Only seven of the 37 (18.9 percent) women with atrial fibrillation and 11 out of the 71 women with heart disease (15.5 percent) identified their health condition as a risk factor for stroke.
Only 63.9 percent of the women with atrial fibrillation reported taking warfarin or a blood thinner to reduce their stroke risk.
The researchers conclude that educational strategies must advocate for and target high-risk women.
Contact: Louise D. McCullough, The University of Connecticut Health Center, Farmington, Conn.; 860-679-3186; firstname.lastname@example.org.
- Current recommendations for stroke prevention during early pregnancy in women with a prior stroke history are based on limited evidence, with uncertainty involved in balancing the fetal risk of medication against the maternal risk of recurrent stroke.
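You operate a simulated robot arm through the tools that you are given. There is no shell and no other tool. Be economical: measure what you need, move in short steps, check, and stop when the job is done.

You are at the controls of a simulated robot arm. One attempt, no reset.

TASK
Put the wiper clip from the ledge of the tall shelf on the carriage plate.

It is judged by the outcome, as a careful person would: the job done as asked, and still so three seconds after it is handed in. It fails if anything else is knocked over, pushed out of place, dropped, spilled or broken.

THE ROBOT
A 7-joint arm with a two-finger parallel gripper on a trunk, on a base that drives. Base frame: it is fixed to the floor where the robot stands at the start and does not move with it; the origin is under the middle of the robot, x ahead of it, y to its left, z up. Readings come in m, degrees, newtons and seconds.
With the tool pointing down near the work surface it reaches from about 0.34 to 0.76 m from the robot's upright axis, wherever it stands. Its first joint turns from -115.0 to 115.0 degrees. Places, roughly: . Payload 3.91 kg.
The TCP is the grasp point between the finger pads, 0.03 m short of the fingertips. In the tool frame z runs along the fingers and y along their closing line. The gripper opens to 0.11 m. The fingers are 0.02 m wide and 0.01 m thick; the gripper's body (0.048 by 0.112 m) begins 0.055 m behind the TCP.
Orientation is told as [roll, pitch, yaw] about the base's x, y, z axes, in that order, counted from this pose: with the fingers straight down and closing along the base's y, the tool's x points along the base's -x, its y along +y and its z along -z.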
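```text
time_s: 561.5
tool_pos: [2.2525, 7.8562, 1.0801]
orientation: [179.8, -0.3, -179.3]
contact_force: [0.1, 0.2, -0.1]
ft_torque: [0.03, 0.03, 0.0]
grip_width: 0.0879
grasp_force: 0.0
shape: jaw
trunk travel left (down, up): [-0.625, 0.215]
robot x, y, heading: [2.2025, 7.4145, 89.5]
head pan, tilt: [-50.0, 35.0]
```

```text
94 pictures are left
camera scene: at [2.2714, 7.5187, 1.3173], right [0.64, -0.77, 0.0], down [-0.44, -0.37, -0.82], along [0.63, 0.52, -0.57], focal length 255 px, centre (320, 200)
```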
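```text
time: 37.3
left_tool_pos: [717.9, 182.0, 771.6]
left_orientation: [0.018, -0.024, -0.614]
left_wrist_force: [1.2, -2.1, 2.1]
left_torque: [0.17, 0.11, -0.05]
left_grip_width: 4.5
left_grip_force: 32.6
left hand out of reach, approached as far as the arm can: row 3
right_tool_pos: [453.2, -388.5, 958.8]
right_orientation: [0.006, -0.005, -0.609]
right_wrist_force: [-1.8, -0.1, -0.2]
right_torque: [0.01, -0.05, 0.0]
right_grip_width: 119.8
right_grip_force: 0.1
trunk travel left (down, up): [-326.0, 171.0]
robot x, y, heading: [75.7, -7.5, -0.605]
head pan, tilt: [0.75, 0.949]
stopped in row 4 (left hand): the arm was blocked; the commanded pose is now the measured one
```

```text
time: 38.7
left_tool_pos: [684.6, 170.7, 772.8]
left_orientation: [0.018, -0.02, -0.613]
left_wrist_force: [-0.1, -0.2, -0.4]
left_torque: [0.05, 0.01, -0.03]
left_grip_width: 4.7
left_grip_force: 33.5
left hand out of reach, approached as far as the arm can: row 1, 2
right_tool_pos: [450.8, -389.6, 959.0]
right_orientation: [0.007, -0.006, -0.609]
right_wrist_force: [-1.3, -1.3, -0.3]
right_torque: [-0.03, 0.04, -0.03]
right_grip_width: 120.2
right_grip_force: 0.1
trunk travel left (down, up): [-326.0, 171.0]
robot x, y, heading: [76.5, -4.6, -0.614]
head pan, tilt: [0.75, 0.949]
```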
Researchers in this study sent a survey to 384 actively practicing U.S. members of the American Academy of Neurology Stroke and Vascular Neurology section asking what antithrombotic (or anti-clotting medication), if any, they would use during first trimester pregnancy in women with a prior history of stroke, either unrelated or related to a previous pregnancy.
Of the 230 responses, 75 percent used some form of antithrombotic therapy for women with a history of prior stroke not related to pregnancy and 88 percent used an antithrombotic for women with a history of prior stroke related to pregnancy.
About half chose aspirin and 7 percent chose low molecular weight heparin for stroke unrelated to pregnancy; while 41 percent chose aspirin and 25 percent chose low molecular weight heparin for stroke related to pregnancy.
The authors conclude that while most practitioners agree that women with a history of stroke should receive a medication to prevent stroke during the first trimester, they tend to disagree which drug or drugs to use. They recommend a national registry of maternal and fetal outcome data is needed to guide practitioners in this setting.
Contact: Ann K. Helms, M.D., Medical College of Wisconsin, Milwaukee, Wis.; (414)805-5223; email@example.com.
Funding sources and individual author disclosures can be found on the respective manuscripts.